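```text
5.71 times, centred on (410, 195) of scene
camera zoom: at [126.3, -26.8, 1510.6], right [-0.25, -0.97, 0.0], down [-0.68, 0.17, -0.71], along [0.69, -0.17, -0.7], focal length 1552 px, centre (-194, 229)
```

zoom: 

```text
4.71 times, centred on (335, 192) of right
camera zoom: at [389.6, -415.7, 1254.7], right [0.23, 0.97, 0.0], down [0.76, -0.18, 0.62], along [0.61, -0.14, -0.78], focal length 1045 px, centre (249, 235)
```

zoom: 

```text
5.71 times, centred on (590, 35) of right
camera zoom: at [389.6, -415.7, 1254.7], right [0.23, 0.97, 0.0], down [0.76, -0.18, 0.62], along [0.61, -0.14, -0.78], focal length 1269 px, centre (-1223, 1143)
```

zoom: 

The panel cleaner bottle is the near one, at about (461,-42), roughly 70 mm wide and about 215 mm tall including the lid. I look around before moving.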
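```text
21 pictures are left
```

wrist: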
########################################
> _EXERCISE OBJECTIVE_
Give the entries again in full, exactly as they are written. Use JSON: a list with one string for each line that is not empty.

> _CORRECT RESPONSE_
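[
  "```text",
  "5.71 times, centred on (410, 195) of scene",
  "camera zoom: at [126.3, -26.8, 1510.6], right [-0.25, -0.97, 0.0], down [-0.68, 0.17, -0.71], along [0.69, -0.17, -0.7], focal length 1552 px, centre (-194, 229)",
  "```",
  "zoom: ",
  "```text",
  "4.71 times, centred on (335, 192) of right",
  "camera zoom: at [389.6, -415.7, 1254.7], right [0.23, 0.97, 0.0], down [0.76, -0.18, 0.62], along [0.61, -0.14, -0.78], focal length 1045 px, centre (249, 235)",
  "```",
  "zoom: ",
  "```text",
  "5.71 times, centred on (590, 35) of right",
  "camera zoom: at [389.6, -415.7, 1254.7], right [0.23, 0.97, 0.0], down [0.76, -0.18, 0.62], along [0.61, -0.14, -0.78], focal length 1269 px, centre (-1223, 1143)",
  "```",
  "zoom: ",
  "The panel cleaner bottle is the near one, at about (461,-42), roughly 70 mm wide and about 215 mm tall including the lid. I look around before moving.",
  "```text",
  "21 pictures are left",
  "```",
  "wrist:"
]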